Vers 14h après avoir déjeuner, je passe acheter chez Rafily trois petits brick de jus d’orange (1500 ariary = 0,55 €) pour maman, Cécile ma sœur et René son mari ainsi qu’une plaquette de 85 g de chocolat Robert au lait (2000 ariary = 0,73 €). Je commence à m’habituer au prix de chez Rafily qui est toujours moins inférieur qu’en ville. L’après-midi nous discutons notamment sur le propos du Dr Roger qui avait dit après la consultation que maman sortira samedi et qui n’était pas évidemment possible, on sort aussi de temps en temps prendre l’air sur la galerie. Justement lors d’une sortie sur la galerie intérieure qui donne sur la cour aux parterres fleuris, je remarque un homme très décharné qui sort de la chambre « médicine H » (pour ces messieurs donc) contiguë à celle de ma mère, il a un peu de mal à tenir sur ces jambes. Il est tellement décharné que ça fait presque peur, comme s’il est tout droit sorti d’un film documentaire sur Auschwitz, je me pose deux questions, soit c’est un tuberculeux en phase terminale soit un sidéen, à moins que ce ne soit les deux. Je penche pour la première supposition. Mais pourquoi ne pas mettre dans un bâtiment à part ces malades ? J’ai déjà entendu que les tuberculeux traités cessent d’être contagieux après trois semaines de traitement mais tout de même. Je rentre assez vite dans la chambre et notre discussion entre gardes malades continue, en fait les lits de l’hôpital ne sont pas suffisants pour les malades, voilà pourquoi certains médecins désirent libérer plus vite certains lits, d’autre part l’hôpital continue encore et toujours son extension, d’où ce nouveau terrain d’environ un hectare qu’on est en train de clôturer sur le bord droit de l’allée qui mène à cet hôpital en forme de U. Peut-être que l’extension finie, les tuberculeux seront mis dans une aile spécialement aménagée pour mieux les traiter et aussi pour éviter les contaminations. Il semble que tous les occupants de la chambre H sont tous de tuberculeux. Le plus grave c’est que la plupart des gens ne viennent dans cet hôpital que lorsque leurs maladies sont déjà dans un état bien critique. Même si l’hôpital est bien renommé, il ne peut tout de même faire des miracles lorsque la maladie est déjà avancée chez le malade.

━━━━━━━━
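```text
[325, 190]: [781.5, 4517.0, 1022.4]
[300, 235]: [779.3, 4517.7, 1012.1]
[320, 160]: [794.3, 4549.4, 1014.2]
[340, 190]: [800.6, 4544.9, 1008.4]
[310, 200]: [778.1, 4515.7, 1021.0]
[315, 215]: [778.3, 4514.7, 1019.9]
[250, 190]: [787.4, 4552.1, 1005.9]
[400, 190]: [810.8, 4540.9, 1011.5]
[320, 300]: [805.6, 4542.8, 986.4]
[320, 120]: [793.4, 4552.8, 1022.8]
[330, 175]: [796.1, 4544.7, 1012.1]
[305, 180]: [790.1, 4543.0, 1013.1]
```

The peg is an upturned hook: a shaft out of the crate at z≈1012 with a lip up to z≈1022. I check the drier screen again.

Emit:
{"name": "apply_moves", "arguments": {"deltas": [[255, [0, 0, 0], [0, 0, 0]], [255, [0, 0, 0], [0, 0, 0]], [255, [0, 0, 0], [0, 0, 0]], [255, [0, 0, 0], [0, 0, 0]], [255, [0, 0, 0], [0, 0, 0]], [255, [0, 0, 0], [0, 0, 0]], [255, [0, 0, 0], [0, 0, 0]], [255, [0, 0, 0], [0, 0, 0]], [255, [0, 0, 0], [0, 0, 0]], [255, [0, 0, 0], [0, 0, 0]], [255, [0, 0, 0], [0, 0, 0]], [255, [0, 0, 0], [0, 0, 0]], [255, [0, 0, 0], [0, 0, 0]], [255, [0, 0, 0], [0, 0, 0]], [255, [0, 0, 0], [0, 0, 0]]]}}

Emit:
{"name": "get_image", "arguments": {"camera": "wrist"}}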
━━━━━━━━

Bientôt il fait déjà nuit. Mon beau-frère et moi descendons au village vers 18h30 et il reviendra à l’hôpital avec les repas pour maman et ma sœur. Après dîner je paie comme toujours avec l’addition le prix de la nuitée de la chambre. Mon beau-frère ne monte pas tout de suite à l’hôpital car il cède lui aussi de temps en temps à son péché mignon pour 1500 ariary le 65cl (0,55€): la boisson Three Horses Beer, une bière blonde produite localement et qui a déjà obtenu au moins une dizaine de médailles d’or et d’argent lors des mondes sélections de Bruxelles, la dernière en date est une médaille d’argent à Bruxelles 2004. Il partage avec le père Jean-Claude cet engouement assez modéré heureusement pour le THB qui est une fierté nationale de par ses succès à l’échelle mondiale.

Après le départ de mon beau-frère je fais mon lit et m’endors.

Dimanche 30 juillet 2006 :

Lorsque j’arrive à l’hôpital ce matin-là, j’entends une mauvaise nouvelle : un des tuberculeux de la chambre H est décédé.

Et voilà qu’en deux jours il y a deux morts, et ce n’était pas encore fini.